On a recent trip to Arizona, another occupant of the vehicle pointed out that this
Cactus needs 100 yrs to grow an arm,so for the next 100 miles we all looking at
cactus arms. There were alot of Cactus without Horizontal appendages. We
surmized they were 90 yrs. old.
Another interesting point this person pointed out on the return trip to California.
These Saguaro Cactus do not cross the Colorado River to grow in California.
Like a legion of Soldiers that were defeated at rivers edge, we did not see one
in California. How can millions of Cactus Grow accross Arizona and suddenly stop
at the river. Are there no Sugauro’s in Caifornia???
According to this site, Saguaros begin growing arms at around 65 to 75 years old. However, at around 125 years, a Saguaro is considered “mature”, and as you can see from the images, will already have several arms, indicating that they don’t need 100 years to grow.
Also, this .pdf document has some info (and a map) of the range of the Saguaro cactus (Carnegiea gigantea). It does show up in the extreme southeast of California, and its range is limited by frost and elevation; it’s quite temperature sensitive. That document also mentions that in areas of lower precipitation, it can take up to 100 years before arms appear, but the arms still probably grow more than one arm every 100 years.
As one having several saguaros in their yard, I can weigh in a bit with personal experience here. I have heard 50-75 years from various sources for arms to appear on a saguaro in a natural environment. I don’t dispute this or any other previously noted cites. But in an (artificial) residential enviroment, where abundant water & higher humidity are present, they can & often do grow faster and yield arms earlier in their life cyle. I have a 16 ft. saguaro in my front yard that I know is 24 years old and it has 5 small arms already. The arms have experienced about 1-2" annual growth rates since appearing about 5 years ago.

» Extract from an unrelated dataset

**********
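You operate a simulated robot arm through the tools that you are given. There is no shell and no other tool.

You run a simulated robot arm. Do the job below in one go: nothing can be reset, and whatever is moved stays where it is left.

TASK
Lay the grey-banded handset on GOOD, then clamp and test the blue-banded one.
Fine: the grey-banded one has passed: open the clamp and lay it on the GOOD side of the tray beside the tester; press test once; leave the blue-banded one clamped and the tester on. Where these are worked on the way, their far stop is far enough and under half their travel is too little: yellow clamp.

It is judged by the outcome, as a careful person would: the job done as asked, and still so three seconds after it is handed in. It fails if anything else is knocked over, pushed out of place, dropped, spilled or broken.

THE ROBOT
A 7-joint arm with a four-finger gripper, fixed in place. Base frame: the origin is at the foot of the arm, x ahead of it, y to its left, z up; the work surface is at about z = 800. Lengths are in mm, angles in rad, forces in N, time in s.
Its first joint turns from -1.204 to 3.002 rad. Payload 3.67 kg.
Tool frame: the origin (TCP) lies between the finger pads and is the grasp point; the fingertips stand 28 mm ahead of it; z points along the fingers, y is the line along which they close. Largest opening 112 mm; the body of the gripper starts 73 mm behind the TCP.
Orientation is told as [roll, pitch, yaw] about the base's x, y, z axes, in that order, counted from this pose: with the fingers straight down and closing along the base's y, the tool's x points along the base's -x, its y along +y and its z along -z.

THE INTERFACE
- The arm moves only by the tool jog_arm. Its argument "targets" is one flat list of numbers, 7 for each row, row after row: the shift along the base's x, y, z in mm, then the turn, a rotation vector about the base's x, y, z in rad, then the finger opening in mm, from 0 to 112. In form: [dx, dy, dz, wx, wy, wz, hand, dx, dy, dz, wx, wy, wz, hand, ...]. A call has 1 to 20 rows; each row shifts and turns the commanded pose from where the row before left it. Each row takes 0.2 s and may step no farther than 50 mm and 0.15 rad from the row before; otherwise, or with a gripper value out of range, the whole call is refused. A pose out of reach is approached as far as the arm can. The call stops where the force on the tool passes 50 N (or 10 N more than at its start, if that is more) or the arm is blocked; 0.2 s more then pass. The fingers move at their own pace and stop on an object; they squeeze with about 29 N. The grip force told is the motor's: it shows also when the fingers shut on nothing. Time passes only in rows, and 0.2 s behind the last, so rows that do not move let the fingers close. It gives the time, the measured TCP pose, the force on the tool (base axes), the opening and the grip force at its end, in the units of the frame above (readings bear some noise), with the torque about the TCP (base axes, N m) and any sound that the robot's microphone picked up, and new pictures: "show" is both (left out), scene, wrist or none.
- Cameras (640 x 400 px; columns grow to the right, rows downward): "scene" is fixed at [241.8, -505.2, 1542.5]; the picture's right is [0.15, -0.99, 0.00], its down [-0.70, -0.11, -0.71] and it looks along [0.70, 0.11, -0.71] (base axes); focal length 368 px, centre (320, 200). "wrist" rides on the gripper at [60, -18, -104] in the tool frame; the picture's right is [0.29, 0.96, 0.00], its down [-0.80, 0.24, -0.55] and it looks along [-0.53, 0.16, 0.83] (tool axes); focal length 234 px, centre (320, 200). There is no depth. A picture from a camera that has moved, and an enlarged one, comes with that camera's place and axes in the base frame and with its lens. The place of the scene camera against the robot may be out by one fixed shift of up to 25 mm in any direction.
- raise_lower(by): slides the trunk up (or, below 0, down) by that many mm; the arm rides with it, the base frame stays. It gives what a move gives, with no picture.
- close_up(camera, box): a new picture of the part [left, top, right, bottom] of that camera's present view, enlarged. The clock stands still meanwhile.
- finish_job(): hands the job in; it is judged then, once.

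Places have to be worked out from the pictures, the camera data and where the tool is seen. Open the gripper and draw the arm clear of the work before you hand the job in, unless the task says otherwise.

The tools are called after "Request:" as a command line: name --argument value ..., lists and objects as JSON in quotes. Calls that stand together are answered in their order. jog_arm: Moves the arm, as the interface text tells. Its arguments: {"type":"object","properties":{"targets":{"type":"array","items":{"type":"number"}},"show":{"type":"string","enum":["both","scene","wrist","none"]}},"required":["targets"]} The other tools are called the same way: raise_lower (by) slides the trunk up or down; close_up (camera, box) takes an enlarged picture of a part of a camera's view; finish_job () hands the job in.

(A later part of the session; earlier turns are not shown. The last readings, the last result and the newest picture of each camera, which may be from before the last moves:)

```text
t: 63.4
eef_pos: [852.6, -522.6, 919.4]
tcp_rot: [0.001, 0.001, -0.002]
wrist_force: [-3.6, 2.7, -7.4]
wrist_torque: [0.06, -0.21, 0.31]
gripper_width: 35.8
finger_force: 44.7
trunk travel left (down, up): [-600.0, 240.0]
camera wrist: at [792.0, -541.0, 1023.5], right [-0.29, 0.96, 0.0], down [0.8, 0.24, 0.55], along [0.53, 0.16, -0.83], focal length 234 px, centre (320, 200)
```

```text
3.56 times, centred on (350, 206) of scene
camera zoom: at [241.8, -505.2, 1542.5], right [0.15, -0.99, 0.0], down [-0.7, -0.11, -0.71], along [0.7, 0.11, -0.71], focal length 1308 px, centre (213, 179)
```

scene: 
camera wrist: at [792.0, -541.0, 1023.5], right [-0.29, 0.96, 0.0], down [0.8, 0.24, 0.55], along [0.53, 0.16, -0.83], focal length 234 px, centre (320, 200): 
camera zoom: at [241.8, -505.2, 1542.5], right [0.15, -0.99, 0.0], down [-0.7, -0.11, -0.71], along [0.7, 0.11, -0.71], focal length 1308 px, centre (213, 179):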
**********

As previous poster noted, their range is limited by temp & elevation, but also by water availability. Travelling west to California, the Sonoran desert becomes more arid, eventually giving way to the very dry Mohave desert of SoCal. essentially near the Colorado river. Saguaros are thirsty buggers, and will grow a tremendous water collecting root system to a nearby water source, as evidenced by the large tree-like roots extending 25 feet or more from one of my saguaros to a neighbor’s heavily watered fruit tree.